Pre-SCART cable connections, the Binatone would have you scrabbling behind the family telly to plug in the RF aerial lead. That is, if you were lucky enough–in the days before a plasma screen in every room–to be allowed to use it in the first place. Typically, you’d be pushed to squeeze in a game of Binatone tennis between dinner and the start of Nationwide (and only then if your parents didn’t want to watch the News At 5.45). Otherwise, play meant sacrificing valuable Swap Shop or TISWAS time–oh, how we wished for a week-long bout of chickenpox.
See also ZX Spectrum, Commodore 64, Galaxy Invader 1000
As for the games themselves, they were clunky interpretations of bat ’n’ ball favourites such as squash or, erm, football (actually more like doubles tennis)1 on the basic, easy Jet-orange model. The beige variant promised some capacity for Tin Can Alley-style shooting games with a so-called light gun’, which inevitably didn’t work unless you were holding it so close to the telly you left scratches on the screen.2 The two standard controller ‘bats’ were chunky boxes with Etch-A-Sketch-type knobs that, fantastically, could be packed away into the Binatone’s battery compartment for storage.
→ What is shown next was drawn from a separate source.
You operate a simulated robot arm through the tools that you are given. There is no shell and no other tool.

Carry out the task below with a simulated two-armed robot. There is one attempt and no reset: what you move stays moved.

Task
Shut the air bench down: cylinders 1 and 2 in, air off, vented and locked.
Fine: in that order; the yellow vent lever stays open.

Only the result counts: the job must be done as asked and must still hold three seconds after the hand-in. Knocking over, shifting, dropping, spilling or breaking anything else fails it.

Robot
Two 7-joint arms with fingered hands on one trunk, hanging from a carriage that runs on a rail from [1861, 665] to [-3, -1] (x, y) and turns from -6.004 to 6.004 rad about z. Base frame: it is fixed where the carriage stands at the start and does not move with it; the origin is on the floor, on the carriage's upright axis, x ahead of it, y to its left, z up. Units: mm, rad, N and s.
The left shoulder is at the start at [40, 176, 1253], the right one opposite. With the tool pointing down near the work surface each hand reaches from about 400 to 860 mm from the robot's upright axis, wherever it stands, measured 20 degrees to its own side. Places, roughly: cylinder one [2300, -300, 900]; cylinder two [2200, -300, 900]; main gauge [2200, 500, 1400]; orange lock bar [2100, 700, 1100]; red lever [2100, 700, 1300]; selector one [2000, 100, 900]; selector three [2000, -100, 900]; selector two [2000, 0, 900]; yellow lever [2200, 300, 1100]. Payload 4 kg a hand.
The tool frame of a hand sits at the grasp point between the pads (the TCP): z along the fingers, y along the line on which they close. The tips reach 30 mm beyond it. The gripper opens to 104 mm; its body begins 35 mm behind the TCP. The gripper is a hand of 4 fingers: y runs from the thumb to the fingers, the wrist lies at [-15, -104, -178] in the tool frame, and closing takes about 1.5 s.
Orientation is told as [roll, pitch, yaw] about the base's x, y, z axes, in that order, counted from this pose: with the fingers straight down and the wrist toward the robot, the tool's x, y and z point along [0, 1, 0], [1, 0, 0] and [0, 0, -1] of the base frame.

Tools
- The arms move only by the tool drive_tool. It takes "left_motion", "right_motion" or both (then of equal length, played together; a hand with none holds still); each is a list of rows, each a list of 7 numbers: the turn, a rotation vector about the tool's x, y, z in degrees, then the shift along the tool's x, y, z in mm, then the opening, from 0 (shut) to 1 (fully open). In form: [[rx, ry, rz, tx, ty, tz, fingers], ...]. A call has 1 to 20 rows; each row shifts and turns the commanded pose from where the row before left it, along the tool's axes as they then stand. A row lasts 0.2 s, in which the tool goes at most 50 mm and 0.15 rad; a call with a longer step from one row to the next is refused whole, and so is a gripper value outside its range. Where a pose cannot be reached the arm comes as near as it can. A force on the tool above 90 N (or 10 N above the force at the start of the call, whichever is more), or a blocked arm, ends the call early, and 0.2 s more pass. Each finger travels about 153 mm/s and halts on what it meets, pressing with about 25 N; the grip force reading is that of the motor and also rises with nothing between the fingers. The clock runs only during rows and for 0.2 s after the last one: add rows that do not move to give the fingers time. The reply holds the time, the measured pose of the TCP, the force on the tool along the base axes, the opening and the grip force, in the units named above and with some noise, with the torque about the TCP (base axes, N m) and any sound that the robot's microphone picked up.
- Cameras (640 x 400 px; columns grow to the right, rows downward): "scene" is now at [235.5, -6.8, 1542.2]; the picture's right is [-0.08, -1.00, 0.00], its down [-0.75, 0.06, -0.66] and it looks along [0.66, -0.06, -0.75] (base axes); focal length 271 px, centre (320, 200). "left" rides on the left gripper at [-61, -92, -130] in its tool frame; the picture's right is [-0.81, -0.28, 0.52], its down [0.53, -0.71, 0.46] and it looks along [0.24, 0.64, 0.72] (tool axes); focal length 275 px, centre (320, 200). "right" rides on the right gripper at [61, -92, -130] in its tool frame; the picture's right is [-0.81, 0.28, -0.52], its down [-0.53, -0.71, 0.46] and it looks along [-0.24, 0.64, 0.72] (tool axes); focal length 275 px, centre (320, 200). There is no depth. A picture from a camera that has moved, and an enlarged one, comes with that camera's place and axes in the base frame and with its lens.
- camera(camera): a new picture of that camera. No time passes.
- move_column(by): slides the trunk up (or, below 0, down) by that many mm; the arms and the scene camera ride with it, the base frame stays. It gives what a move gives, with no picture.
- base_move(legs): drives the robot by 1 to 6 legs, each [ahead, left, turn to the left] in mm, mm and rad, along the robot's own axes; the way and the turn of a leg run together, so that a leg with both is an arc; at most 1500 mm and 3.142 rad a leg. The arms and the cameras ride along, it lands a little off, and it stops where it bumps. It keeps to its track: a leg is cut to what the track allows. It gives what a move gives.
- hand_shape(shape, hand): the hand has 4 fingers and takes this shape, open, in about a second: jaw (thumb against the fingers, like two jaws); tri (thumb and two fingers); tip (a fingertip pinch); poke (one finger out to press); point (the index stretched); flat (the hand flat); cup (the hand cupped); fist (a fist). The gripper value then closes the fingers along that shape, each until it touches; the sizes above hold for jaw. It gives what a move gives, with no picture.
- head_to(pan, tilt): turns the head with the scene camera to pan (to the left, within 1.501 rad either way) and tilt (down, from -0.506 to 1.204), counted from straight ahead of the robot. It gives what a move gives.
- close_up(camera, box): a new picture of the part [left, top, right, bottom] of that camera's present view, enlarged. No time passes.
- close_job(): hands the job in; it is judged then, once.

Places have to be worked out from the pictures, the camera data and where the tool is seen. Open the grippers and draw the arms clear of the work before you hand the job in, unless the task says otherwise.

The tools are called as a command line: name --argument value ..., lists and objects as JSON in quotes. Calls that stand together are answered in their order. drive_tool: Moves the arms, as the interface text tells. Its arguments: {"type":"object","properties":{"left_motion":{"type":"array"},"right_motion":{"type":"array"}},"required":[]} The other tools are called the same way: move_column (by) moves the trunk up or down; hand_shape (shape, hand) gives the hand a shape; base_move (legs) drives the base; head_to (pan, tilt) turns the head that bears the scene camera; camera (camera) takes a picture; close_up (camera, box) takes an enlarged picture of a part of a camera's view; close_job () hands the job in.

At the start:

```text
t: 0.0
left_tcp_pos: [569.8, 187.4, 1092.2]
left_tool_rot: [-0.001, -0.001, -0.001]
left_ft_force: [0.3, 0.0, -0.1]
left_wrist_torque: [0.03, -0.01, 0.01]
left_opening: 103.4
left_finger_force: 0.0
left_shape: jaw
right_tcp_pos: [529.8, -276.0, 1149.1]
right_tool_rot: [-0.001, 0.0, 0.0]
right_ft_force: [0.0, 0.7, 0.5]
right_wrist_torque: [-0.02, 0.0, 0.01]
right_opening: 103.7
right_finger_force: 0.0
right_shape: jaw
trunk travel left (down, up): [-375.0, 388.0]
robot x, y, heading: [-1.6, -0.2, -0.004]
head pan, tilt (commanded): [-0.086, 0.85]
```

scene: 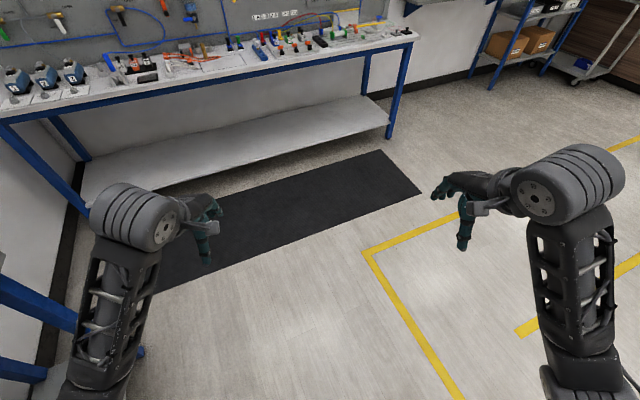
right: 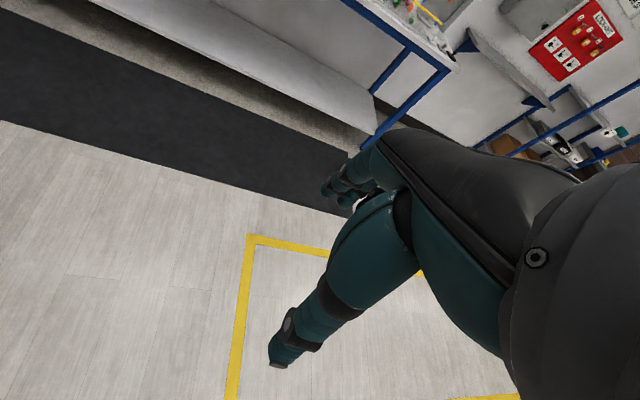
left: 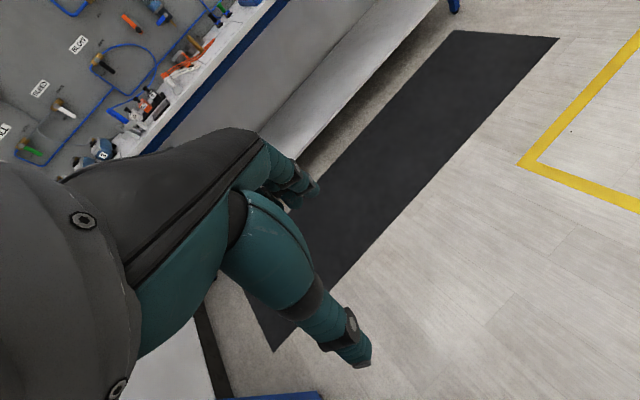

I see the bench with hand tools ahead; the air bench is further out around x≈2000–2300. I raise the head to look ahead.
The TV Master was superseded almost immediately by brasher, more state-of-the-art TV games such as Mattel Intellivision and Colecovision and then, fatally, by the home computer. How very British. The Binatone logo (was it pronounced By-na-tone or Bin-a-tone?) was a lovely crown-bedecked affair that wouldn’t have looked out of place on the bass drum of a ’60s Merseybeat band. Those sporty games icons, however, were a constant reminder of the local leisure centre and the fact that they had a proper sit-down Galaxians game that you could go on when your mum was having her badminton class.
1 The lack of ‘play against the computer’ option meant that a lot of Binatone-generation kids grew up ambidextrous.
2 If the gun broke, you could still turn the sound off and watch the silent cube ‘target bounce sss-softly off the imaginary walls of your TV set. A nice precursor (hem hem!) of the Windows screensaver, we feel. Plus, the gun itself, cable tucked neatly into your snake belt, made for an excellent Blake’s 7 ray gun.
Atomic mass
Way before Nintendo DS Brain Training and Carol Bloody Vorderman jumping on the Sudoku express, we already obsessed about our IQs. There was always a smart-arsed kid who’d decided to enrol into that original smug-bastards club, MENSA, and would parade his or her certificated ‘intelligence quotient’ of 160 or whatever around the classroom.1 Strangely, rather than resulting in a beating for the boffin, this would actually instigate a school-wide outbreak of competitive puzzle-testing and problem-solving as each pupil sought to out-IQ his or her peers.
While the juniors struggled with such 2D conundrums as spotting the odd one out in a list of prime numbers or reorienting dice from the sides you could see, seniors graduated to proper spatial-awareness posers and brainteasers of the Who was two to the left of the person three to the right of the queen next to the seven of clubs?’ variety. Oh yes, The Krypton Factor had a lot to answer for.
All of which must have alerted the really big brains at the country’s centres of higher learning who–let’s face it–were slouching about in the refectory waiting to appear on University Challenge and wishing someone would hurry up and invent computers so they could practice their FORTRAN and COBOL. Weren’t they?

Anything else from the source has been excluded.